Brian Olewnick said...

Thanks for the clarification.

Steve's review has appeared (in Monday's NYT

Dunno, it reads more descriptive than qualitative to me.

10,000 people? I heard a couple of mentions that the seating capacity was only 1,000 in the park but maybe.

Chris Cochrane said...

I've always found Branca and Chatham rhythmically challenged - they have no idea about anything outside a bare understanding of four / four even though very complicated things can be done within four. Simple things in four can also be very enjoyable. Yet they've never demonstrated any awareness of that in my mind. Branca and Chatham, yes all in all about textures and the high hype of "overtones," but frankly Keith Rowe, Derek Baily, Jimi Hendrix, Fred Frith, Elliot Sharp, Davey Williams etc...and yes even Sonic Youth (even though they say they learned their tricks from Branca), my bloody valentine, most definitely steve cropper, many punk bands and many others probably have done much more to move and explore what guitars can actually do then the two of them combined- I'll have to say I've always found them both pretty week in compositionally, maybe a little better in theory and volume - don't believe the hype. I finally had to say it in print.

Brian Olewnick said...

Thanks, Chris!

I take your point.

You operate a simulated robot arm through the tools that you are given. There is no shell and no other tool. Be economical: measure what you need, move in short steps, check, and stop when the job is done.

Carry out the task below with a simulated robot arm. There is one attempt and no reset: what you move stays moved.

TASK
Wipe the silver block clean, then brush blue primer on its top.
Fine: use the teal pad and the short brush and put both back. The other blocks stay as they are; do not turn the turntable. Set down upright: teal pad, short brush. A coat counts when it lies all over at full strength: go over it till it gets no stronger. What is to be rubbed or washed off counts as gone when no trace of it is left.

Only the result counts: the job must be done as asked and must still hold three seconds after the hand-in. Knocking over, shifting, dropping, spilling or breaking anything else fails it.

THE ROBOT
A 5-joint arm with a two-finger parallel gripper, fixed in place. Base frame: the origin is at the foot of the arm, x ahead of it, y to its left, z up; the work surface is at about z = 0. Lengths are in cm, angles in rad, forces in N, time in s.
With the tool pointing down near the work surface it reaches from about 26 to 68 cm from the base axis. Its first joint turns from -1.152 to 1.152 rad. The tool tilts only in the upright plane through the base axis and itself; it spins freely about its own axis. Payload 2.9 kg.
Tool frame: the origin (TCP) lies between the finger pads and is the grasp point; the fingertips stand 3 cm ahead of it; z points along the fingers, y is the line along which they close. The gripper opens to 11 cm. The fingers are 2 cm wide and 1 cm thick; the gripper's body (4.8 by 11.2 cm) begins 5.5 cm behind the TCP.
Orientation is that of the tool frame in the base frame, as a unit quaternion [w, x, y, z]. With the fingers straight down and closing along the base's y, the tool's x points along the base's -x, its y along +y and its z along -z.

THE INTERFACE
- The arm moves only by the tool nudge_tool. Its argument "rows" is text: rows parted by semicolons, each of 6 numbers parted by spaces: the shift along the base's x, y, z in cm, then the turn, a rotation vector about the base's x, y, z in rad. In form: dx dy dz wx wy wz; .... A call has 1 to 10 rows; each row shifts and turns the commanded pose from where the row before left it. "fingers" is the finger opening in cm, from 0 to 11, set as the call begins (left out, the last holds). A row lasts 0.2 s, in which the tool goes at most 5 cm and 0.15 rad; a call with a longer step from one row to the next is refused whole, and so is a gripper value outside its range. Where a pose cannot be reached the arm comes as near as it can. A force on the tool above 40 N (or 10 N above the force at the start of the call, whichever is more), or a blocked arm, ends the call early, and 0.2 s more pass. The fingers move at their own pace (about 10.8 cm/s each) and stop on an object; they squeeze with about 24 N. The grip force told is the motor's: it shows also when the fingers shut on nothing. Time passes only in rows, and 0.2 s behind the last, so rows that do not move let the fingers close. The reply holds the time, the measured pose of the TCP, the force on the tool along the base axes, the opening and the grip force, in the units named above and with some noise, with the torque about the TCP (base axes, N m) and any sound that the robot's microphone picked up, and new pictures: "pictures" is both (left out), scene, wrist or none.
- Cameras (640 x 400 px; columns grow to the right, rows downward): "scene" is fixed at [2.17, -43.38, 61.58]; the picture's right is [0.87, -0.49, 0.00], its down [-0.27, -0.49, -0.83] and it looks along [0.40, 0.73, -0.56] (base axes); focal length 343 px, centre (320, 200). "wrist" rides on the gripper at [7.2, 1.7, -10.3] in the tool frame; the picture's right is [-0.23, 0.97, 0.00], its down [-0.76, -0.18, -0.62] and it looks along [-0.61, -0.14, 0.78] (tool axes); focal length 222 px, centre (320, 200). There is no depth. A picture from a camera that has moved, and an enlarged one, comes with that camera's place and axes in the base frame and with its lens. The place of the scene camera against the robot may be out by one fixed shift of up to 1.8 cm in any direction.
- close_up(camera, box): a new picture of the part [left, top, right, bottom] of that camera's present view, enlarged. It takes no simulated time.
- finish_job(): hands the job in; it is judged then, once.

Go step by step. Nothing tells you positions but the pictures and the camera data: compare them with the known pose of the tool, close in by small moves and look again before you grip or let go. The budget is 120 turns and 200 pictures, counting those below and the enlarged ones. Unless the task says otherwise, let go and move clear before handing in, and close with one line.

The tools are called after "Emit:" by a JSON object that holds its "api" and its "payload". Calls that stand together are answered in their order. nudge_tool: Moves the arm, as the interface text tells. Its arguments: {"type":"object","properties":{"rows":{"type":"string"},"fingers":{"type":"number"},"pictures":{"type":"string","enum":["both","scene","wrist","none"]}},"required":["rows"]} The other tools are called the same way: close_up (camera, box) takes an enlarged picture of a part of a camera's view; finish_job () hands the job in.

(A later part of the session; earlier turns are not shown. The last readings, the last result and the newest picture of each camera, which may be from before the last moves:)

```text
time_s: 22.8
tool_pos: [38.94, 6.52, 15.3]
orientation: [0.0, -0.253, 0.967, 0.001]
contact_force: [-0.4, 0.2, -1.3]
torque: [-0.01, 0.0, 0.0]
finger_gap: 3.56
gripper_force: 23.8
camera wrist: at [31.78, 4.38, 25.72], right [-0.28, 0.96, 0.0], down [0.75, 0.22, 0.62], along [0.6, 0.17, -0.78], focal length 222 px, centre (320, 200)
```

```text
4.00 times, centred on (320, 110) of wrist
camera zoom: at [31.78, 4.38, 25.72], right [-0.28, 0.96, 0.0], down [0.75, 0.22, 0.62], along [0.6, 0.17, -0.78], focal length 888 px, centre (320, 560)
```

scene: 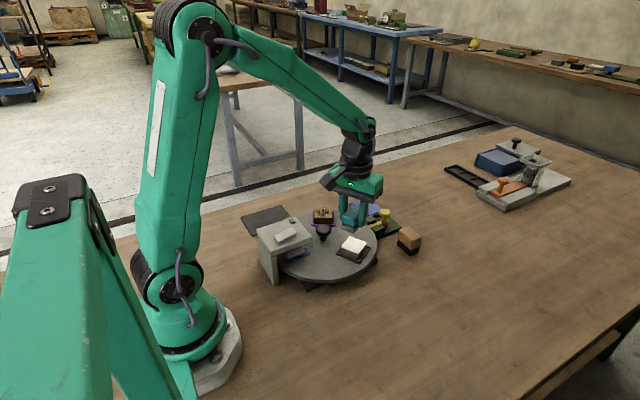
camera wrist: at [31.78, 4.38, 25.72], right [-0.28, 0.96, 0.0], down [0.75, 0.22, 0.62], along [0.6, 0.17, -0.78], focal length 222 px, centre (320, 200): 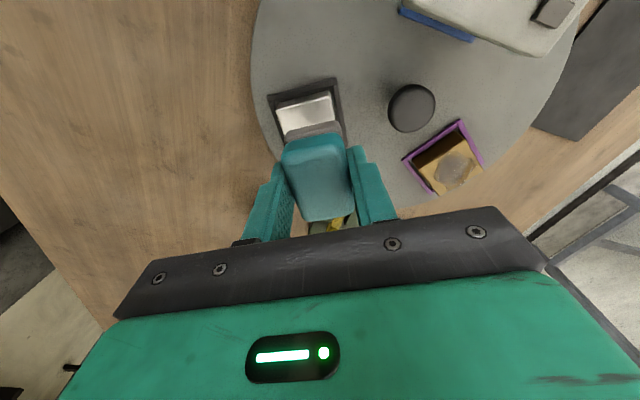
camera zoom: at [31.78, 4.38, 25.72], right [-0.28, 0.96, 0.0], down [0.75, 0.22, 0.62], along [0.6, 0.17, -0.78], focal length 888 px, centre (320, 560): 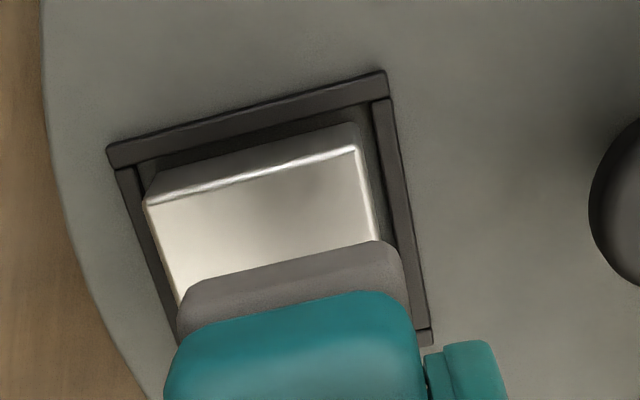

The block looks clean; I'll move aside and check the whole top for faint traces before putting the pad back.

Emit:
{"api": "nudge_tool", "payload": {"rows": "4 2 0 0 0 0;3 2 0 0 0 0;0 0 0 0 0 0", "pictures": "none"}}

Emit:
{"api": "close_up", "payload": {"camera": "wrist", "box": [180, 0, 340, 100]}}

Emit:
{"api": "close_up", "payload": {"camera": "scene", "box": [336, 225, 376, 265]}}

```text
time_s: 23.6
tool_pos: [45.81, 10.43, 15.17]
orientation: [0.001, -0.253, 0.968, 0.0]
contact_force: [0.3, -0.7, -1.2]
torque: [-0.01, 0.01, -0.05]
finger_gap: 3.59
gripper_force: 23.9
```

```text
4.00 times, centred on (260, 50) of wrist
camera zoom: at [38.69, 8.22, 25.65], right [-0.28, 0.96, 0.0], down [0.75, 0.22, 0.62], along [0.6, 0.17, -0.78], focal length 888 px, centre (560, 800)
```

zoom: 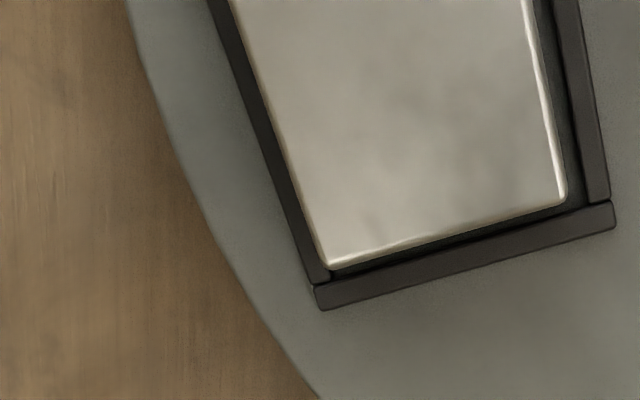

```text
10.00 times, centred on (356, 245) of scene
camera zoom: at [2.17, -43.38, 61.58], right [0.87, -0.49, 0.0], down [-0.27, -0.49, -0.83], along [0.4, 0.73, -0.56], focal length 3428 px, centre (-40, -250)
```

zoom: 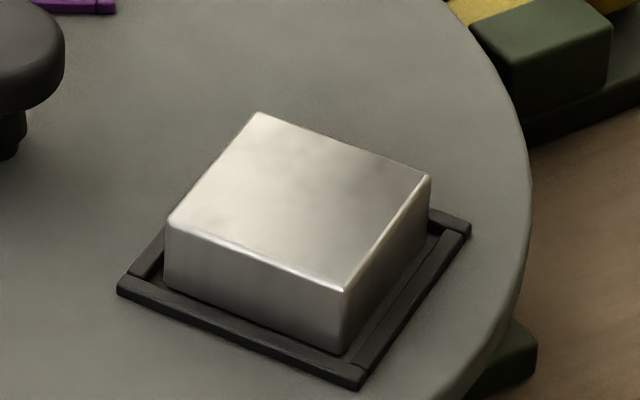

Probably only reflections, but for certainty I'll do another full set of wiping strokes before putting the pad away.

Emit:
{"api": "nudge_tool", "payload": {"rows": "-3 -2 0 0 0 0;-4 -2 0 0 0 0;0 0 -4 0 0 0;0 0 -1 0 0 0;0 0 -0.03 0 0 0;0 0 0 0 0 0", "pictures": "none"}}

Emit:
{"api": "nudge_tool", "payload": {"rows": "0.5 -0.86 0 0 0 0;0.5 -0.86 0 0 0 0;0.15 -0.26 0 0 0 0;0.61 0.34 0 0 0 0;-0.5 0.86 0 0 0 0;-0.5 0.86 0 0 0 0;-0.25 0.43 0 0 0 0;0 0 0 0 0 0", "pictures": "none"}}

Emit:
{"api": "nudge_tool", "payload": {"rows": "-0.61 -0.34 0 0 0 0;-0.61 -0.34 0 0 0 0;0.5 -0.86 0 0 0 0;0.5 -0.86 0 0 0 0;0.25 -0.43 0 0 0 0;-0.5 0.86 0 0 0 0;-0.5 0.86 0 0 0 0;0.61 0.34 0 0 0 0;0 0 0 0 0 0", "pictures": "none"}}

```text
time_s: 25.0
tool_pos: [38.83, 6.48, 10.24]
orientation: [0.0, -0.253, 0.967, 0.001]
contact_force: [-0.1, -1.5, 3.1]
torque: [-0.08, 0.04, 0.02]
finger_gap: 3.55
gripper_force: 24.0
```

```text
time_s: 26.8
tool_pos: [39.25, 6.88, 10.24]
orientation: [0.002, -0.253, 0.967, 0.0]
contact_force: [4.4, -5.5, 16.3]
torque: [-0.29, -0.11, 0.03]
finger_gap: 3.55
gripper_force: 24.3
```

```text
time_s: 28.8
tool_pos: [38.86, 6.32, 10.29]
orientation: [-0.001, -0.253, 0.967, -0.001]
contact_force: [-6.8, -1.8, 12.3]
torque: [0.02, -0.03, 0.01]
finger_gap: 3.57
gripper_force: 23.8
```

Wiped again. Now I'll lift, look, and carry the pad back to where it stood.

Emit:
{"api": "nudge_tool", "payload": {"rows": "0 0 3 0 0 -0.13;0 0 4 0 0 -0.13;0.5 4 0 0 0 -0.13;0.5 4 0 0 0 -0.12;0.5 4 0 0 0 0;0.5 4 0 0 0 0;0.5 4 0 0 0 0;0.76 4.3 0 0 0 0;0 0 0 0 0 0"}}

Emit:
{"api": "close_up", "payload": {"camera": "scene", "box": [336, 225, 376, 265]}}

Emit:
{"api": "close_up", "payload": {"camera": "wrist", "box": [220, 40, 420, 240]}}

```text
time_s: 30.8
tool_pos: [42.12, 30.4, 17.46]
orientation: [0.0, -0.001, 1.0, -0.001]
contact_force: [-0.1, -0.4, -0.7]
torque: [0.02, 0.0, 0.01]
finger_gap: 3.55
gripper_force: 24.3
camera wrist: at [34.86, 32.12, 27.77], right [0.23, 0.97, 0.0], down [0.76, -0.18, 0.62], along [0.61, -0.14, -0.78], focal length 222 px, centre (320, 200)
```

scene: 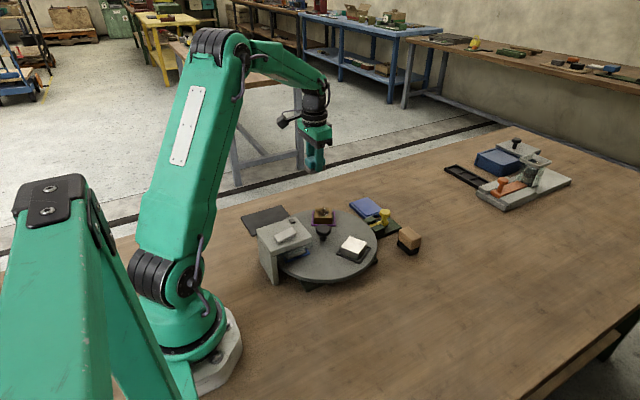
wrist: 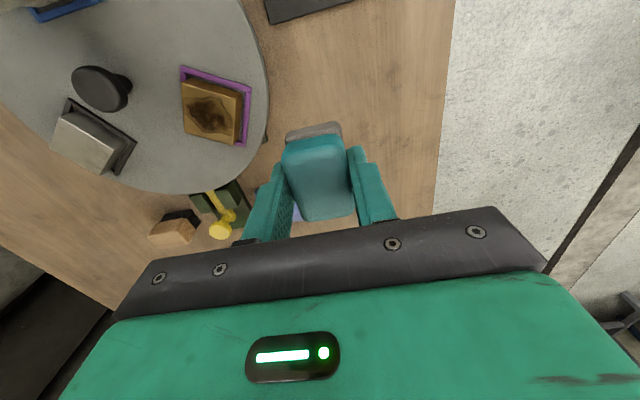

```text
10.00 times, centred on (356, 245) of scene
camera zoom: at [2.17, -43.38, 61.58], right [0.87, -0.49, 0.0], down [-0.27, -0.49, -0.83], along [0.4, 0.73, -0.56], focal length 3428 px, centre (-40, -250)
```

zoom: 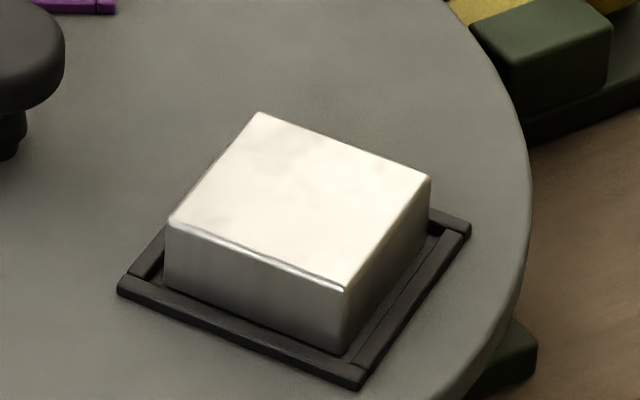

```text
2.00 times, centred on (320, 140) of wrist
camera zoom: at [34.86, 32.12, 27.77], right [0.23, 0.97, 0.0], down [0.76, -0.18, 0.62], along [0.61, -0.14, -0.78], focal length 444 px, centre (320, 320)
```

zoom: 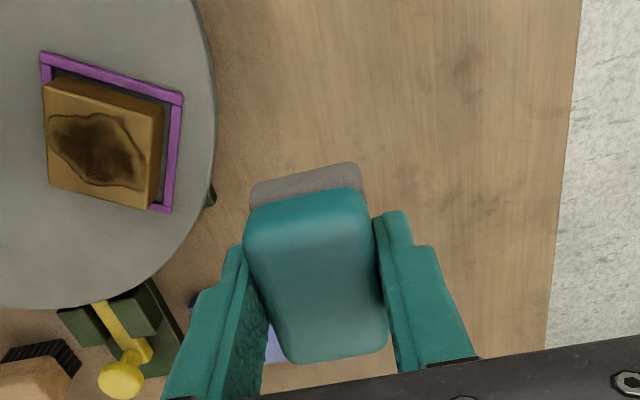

While when push comes to shove, I'll obviously take Rowe over these folk, I still have room for their best work. With Branca, I can't say I've followed him at all since Symphony's # 8 & 10, which I liked. I just had the impression that subsequent work was treading water and/or overblown. That said, "The Ascension" remains my favorite of his. I was wondering how I'd feel if I came across that today for the first time. In 1981 or so, it sounded vital and I retain that impression, if only via nostalgia.

I take your point as well about the rhythm though as such, it normally doesn't bug me in Branca, even though I always found Wischerth's drumming to be pretty leaden. In the Chatham show the other night, it wore thin, not just in the sock cymbal but overall. Not sure it's possible to get 200 guitars to sound as rhythmically crisp as five or six, not sure it's wise to try.